** start READING TEXT **
Ortega Family’s Appeal: Writes to DOJ
March 10, 2012
Today, it has been over a year since my father was murdered and it has also been two months since his case was submitted for resolution at the Department of Justice. However, after all this time, my family still grieves and my family still waits.
What is taking the DOJ so long to come out with a fair and honest resolution? Why this delay when we have seen the DOJ’s power to be swift and headstrong in several recent cases–some of which were even controversial? If the DOJ is known for its aptitude at getting things done in record time, then how come, after a year, we haven’t gotten past the Preliminary Investigation?
It is for this reason that I speak in behalf of my family and request for you to challenge our government–confront the DOJ. We are asking you to please write to the Department of Justice, and address your letters to Prosecutor General Claro A. Arellano and Secretary Leila M. De Lima. Please call their attention to my father’s case and ask them to see to it that justice is served.
My family, together with our legal counsels, has already presented a very strong case with so much more evidence than what seems necessary in a Preliminary Investigation. The sworn statements and documentary evidences paint a direct line to the alleged mastermind Governor Joel T. Reyes.
A simplified version of the trail shows the self-confessed gunman, Marlon Recamata, pointing to the self-confessed team leader, Rodolfo “Bomar” Edrad Jr. who, in turn, points at Governor Reyes as the mastermind. Their testimonies were corroborated by the other accomplices involved and checks out with the evidences presented, such as the licensed gun, receipts and the subpoenaed phone records.
In fact, we have been told, time and again, by several lawyers and concerned organizations, that if it were only fairness that we seek, Governor Joel T. Reyes and his cohorts should most definitely be tried in court. But such is not the case in our country. My family is being made to spend all our time, effort and resources just so we can file a case.
This delay is making my family anxious at the possible outcome of the DOJ resolution, if and when it comes out. First, delays never benefited the victims. Financially speaking, we simply cannot outlast our moneyed and powerful opponents. And our sole advantage, that of public interest, has an expiration date.
Second, we fear that we may lose again. The DOJ blatantly went against fairness, once before, when it absolved Governor Reyes and 5 others on the grounds of lack of evidence. Luckily however, Secretary De Lima ordered for a re-investigation which gave our family a renewed sense of hope. Now, we pray that she doesn’t allow this case to drag on further or be mishandled and unjustly dismissed once more.
My family’s struggle for justice is a side-effect of a deep-seated culture of impunity which is now ingrained in our history as a people. My father is number 142, according to the National Union of Journalists of the Philippines. We feel that if only government had acted sooner and found a solution earlier then perhaps my father would still be alive.
Take note that in the same span of time that my family has waited, for more than a year since the murder, 8 more members of the press were slain. This is what it costs to wait too long–more lives are taken and we are no way nearer in finding a solution to the culture of impunity than we were 25 years ago.
** end READING TEXT **
** start INFORMATION PROVIDED **
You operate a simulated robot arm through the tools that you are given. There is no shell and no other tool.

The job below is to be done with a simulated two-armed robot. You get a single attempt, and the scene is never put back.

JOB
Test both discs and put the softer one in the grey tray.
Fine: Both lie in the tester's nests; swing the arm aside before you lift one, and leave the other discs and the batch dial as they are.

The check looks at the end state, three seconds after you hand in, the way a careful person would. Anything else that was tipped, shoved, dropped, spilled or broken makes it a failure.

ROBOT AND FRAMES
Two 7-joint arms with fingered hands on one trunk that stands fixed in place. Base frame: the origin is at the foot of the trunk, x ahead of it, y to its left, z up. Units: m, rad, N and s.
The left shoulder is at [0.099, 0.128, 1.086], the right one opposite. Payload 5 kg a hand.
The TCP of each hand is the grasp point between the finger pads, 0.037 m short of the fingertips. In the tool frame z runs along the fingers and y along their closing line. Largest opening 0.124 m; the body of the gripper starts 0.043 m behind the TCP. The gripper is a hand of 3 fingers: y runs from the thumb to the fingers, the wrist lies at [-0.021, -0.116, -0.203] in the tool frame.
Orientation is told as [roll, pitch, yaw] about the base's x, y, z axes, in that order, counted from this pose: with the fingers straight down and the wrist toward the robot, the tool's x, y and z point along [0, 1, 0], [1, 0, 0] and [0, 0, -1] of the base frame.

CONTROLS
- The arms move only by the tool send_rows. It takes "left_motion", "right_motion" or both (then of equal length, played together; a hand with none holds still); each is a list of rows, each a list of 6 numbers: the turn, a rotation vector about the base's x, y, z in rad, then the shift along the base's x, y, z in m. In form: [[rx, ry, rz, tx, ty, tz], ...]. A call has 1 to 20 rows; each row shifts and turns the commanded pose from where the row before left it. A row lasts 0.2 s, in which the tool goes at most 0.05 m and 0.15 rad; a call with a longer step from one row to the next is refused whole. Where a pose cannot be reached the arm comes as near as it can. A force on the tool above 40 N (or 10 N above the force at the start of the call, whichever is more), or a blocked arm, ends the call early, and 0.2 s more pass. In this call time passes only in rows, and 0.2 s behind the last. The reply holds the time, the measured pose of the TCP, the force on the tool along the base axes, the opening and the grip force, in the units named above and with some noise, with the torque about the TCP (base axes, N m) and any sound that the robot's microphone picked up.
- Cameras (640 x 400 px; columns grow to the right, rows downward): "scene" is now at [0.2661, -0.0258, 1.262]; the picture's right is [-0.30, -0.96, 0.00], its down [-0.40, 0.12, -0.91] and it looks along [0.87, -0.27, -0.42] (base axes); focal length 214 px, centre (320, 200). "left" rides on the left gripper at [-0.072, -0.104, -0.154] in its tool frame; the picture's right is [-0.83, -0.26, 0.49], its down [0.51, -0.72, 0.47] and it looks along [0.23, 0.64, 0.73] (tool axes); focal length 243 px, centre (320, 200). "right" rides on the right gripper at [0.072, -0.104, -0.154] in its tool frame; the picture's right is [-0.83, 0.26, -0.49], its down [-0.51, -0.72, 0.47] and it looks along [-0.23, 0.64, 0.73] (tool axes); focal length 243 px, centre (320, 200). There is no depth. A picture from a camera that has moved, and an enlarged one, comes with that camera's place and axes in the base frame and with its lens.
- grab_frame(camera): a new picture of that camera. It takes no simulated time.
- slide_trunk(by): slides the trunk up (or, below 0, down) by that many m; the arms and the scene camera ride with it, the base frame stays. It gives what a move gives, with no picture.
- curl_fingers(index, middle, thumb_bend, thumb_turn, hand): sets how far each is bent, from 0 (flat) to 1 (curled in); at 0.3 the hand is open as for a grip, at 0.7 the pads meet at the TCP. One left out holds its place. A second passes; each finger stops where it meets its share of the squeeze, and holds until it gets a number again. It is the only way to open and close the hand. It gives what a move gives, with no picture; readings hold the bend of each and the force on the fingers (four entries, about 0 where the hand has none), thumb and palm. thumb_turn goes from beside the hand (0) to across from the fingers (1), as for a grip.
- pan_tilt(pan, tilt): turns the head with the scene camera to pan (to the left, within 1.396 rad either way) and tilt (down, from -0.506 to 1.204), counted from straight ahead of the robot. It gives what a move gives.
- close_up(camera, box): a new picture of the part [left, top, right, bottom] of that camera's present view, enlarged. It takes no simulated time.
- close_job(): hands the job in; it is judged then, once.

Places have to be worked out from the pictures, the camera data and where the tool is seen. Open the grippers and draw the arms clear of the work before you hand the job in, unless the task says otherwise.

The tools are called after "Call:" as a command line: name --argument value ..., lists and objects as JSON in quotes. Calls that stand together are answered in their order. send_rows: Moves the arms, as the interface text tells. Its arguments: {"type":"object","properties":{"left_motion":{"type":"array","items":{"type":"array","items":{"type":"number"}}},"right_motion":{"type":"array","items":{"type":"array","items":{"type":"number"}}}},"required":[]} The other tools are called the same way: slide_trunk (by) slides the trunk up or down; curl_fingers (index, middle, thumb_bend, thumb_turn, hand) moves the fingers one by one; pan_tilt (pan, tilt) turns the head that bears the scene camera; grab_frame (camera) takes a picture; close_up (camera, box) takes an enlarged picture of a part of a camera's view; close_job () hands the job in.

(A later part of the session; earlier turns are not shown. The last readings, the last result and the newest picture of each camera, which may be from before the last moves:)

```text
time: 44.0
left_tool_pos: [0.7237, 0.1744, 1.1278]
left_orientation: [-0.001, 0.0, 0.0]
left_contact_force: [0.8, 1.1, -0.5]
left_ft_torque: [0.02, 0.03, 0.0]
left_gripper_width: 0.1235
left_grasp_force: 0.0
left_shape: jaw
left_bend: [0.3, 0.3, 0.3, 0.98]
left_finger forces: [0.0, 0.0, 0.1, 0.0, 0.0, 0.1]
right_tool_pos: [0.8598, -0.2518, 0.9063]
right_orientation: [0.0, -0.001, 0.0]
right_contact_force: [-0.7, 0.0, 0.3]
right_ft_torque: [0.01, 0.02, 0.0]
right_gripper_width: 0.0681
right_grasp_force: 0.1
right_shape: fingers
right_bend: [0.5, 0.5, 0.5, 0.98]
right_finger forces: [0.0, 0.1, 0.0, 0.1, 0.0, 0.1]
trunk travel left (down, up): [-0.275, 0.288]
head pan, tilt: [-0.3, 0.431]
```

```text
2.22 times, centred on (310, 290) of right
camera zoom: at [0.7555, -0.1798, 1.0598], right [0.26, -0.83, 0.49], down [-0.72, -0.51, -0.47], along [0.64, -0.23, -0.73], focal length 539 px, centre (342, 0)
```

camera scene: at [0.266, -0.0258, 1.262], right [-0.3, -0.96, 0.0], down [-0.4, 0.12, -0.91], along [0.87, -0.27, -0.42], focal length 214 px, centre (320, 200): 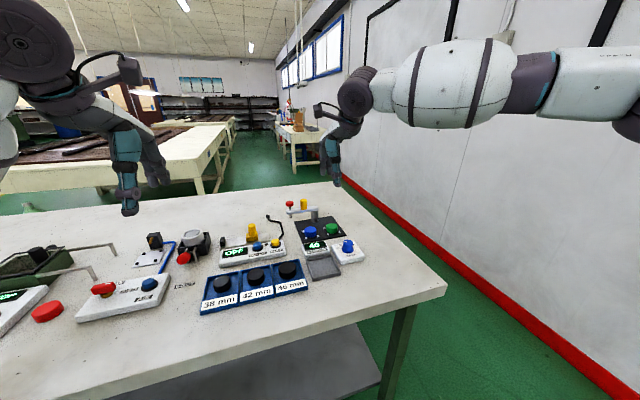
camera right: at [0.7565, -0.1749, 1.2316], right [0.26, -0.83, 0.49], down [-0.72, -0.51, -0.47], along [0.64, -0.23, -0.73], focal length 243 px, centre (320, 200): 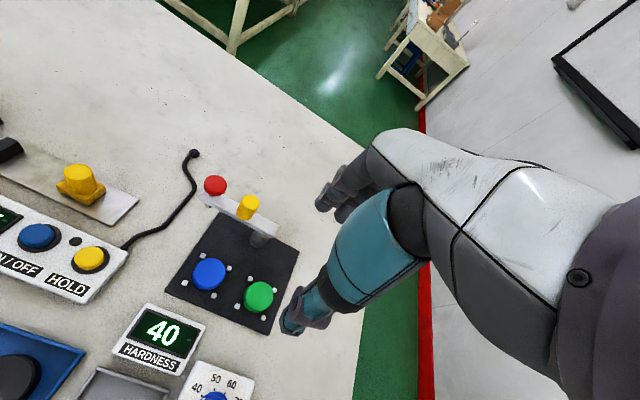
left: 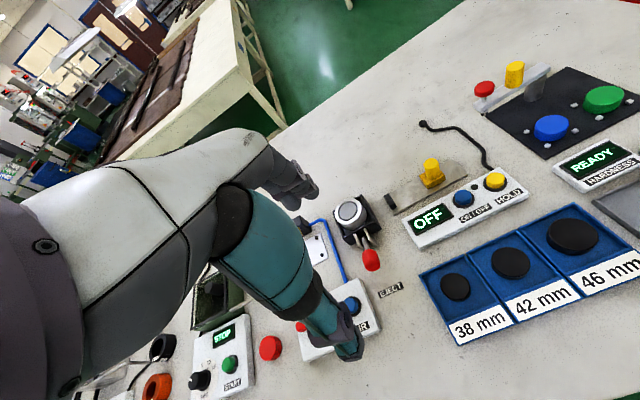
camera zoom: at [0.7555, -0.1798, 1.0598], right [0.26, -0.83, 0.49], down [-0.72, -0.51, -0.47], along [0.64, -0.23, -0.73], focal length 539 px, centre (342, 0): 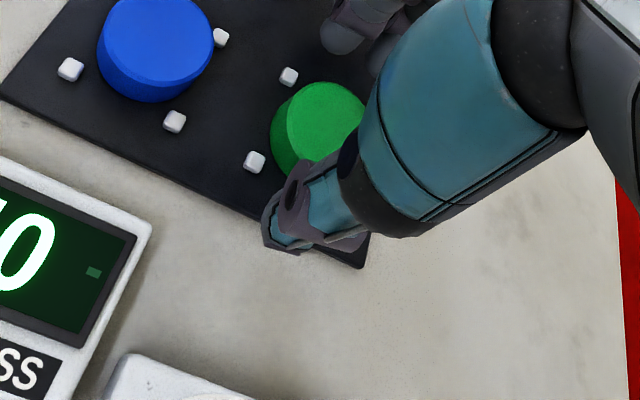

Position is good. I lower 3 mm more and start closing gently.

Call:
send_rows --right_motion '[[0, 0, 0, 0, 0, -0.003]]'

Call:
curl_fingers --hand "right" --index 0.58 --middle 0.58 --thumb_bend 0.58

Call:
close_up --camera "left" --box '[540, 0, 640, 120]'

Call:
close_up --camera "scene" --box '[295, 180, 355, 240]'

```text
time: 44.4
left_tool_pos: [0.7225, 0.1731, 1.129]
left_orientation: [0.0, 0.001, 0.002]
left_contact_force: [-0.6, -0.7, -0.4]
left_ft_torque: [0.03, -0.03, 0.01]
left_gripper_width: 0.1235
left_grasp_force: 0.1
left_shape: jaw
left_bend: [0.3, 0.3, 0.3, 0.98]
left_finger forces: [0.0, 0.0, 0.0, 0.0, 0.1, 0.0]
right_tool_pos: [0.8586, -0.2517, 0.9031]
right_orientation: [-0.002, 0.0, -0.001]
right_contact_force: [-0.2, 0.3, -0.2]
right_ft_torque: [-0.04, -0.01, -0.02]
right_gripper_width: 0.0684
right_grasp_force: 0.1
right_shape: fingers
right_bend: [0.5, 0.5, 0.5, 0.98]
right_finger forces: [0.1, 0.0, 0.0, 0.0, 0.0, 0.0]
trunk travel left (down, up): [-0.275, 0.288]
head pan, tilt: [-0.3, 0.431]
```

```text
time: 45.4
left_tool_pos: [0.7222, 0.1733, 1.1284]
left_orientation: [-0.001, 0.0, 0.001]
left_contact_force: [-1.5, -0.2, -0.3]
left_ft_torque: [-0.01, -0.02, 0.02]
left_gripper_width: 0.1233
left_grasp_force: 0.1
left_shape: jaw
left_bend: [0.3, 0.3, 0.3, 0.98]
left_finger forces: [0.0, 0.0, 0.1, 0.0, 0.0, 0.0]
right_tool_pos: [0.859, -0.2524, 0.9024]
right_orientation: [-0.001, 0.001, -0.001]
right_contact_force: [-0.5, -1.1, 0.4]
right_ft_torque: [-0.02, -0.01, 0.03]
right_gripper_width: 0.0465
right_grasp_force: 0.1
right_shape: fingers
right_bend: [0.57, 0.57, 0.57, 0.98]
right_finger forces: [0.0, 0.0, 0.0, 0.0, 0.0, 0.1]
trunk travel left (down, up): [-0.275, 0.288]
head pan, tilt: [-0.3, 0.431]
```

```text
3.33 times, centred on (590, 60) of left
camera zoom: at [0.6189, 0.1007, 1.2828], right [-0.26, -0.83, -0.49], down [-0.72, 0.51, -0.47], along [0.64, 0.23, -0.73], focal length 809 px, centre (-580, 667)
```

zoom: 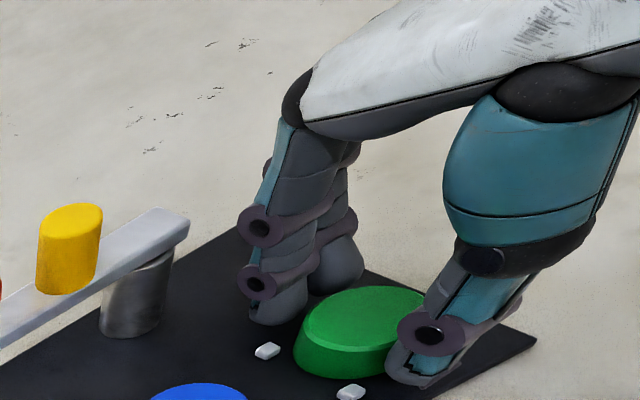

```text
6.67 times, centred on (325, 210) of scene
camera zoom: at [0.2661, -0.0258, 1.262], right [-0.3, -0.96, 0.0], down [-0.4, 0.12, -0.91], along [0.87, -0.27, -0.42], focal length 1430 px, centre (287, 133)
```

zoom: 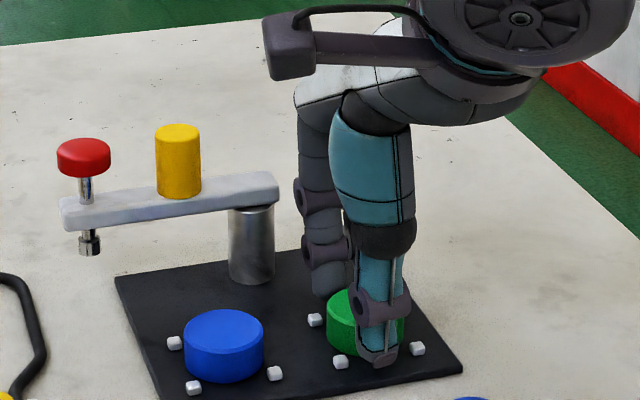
** end INFORMATION PROVIDED **
§ **WRITTEN TASKS**:
a – Give the stretch of the reading text that starts with "Ortega Family’s Appeal: Writes" and ends with "the Preliminary Investigation?", unchanged.
b – Add the next paragraphs of the reading text.

§ **SOLVED PROBLEMS**:
a –
Ortega Family’s Appeal: Writes to DOJ
March 10, 2012
Today, it has been over a year since my father was murdered and it has also been two months since his case was submitted for resolution at the Department of Justice. However, after all this time, my family still grieves and my family still waits.
What is taking the DOJ so long to come out with a fair and honest resolution? Why this delay when we have seen the DOJ’s power to be swift and headstrong in several recent cases–some of which were even controversial? If the DOJ is known for its aptitude at getting things done in record time, then how come, after a year, we haven’t gotten past the Preliminary Investigation?

b –
The fact that, after a quarter of a century has passed, our government continues to fail in convicting a single mastermind, only makes us feel like our chances at getting justice is bleak. Whatever happened to the 141 cases before my father? Or the 8 cases after him?
Most of our fallen heroes are forgotten, only remembered by an indifferent statistic. Sadly, statistics don’t tell half the story. Statistics will never show you the gravity of suffering and grief that Filipino families are made to endure just because their loved one chose to tell the truth and stand their ground against the corrupt.
We live in a society that tolerates the murders of the brave and the bold. And while it is laudable that the administration of President Noynoy Aquino continues to encourage good governance by fighting corruption, wouldn’t it be all for naught when this administration’s supposed allies are being killed one by one? What does it say of our principles and ideals when we cannot bring the guilty to justice, much less protect our modern day heroes from murder?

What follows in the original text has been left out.